◆ GOAL ◆
Give the number of lines in this listing that contain "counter", with no other words.

☆ ☆ ☆ ☆ ☆ ☆ ☆

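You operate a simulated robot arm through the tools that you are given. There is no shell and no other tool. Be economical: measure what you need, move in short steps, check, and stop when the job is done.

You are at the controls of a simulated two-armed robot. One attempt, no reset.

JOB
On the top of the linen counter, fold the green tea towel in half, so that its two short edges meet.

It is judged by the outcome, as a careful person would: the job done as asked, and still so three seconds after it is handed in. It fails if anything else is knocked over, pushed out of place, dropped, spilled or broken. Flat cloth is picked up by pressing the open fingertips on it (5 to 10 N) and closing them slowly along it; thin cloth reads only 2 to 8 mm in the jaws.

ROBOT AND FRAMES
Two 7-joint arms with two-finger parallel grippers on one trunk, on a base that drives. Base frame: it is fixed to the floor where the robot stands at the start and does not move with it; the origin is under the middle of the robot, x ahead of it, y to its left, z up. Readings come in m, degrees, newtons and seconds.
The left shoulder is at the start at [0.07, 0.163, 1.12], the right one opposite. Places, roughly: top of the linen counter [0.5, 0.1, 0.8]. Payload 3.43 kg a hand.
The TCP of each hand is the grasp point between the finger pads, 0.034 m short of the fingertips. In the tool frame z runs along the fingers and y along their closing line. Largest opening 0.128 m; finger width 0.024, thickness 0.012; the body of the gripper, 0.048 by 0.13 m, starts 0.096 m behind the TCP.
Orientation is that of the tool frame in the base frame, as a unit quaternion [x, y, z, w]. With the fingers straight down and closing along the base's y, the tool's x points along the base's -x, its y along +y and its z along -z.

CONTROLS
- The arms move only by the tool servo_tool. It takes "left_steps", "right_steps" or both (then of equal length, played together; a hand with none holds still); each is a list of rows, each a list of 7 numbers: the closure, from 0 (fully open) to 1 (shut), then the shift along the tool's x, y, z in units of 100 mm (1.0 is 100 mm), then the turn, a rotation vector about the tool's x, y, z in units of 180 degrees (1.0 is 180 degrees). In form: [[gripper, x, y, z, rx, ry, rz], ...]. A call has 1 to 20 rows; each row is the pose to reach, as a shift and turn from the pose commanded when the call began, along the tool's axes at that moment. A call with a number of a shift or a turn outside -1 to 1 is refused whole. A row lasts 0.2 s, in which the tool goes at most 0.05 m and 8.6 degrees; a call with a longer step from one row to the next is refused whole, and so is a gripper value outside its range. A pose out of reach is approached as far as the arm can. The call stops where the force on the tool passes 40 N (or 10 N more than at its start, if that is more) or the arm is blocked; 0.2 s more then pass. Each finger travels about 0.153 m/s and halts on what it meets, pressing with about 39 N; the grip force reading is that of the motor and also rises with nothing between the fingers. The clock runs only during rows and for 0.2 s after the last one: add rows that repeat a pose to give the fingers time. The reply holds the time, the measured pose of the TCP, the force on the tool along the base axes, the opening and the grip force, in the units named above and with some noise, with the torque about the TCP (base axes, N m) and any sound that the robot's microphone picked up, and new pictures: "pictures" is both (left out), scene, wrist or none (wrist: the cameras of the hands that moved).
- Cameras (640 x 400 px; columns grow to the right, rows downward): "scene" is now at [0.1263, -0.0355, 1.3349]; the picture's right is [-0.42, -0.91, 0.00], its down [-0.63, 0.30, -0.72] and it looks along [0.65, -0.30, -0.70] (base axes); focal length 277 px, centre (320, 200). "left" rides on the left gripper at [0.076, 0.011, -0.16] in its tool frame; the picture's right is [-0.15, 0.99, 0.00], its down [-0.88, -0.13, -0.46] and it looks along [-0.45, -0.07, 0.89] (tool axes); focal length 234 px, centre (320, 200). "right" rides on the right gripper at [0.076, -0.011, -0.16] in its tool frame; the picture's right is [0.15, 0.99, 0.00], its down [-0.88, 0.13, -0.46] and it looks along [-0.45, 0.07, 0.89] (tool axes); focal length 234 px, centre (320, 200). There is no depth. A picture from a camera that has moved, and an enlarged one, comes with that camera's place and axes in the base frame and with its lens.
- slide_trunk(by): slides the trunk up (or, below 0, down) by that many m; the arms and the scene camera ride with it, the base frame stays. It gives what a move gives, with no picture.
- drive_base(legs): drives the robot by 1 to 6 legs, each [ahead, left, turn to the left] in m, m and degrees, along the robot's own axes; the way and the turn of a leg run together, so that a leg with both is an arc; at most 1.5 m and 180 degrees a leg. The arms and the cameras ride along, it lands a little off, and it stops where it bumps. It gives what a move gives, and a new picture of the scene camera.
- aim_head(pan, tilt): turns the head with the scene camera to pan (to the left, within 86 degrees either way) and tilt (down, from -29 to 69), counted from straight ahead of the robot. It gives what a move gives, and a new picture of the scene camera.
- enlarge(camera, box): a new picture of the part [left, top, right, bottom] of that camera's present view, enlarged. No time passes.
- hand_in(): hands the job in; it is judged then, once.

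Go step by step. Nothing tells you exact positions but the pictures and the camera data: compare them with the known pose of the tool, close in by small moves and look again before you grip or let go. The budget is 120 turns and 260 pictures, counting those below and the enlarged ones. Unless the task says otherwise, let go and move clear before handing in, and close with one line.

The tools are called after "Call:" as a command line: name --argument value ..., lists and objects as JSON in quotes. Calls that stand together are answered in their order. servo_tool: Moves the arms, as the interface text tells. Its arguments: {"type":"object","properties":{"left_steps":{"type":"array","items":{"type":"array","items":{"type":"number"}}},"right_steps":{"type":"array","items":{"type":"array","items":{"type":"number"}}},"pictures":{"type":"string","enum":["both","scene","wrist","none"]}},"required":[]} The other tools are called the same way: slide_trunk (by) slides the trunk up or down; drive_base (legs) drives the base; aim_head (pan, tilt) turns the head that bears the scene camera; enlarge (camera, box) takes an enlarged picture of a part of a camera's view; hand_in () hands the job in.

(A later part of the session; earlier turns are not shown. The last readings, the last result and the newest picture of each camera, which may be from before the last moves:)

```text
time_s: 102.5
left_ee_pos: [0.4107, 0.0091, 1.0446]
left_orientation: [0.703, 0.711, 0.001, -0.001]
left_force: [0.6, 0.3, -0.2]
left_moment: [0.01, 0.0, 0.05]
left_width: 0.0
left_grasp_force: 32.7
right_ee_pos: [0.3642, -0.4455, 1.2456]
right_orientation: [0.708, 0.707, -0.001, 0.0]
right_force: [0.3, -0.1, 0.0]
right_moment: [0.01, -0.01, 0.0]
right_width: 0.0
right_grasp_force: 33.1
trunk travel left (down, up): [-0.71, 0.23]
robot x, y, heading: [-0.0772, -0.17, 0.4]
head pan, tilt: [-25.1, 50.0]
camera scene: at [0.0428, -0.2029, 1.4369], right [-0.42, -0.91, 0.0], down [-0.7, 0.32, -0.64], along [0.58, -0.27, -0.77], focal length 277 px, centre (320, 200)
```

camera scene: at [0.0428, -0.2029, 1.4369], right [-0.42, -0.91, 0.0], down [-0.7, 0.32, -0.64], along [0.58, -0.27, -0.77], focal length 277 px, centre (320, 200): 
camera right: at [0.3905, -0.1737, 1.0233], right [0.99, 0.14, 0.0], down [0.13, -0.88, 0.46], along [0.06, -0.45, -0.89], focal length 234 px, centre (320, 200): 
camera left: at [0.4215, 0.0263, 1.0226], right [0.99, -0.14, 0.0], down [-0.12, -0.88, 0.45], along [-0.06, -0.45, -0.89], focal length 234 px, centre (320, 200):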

☆ ☆ ☆ ☆ ☆ ☆ ☆

◆ RESULT BELOW ◆
2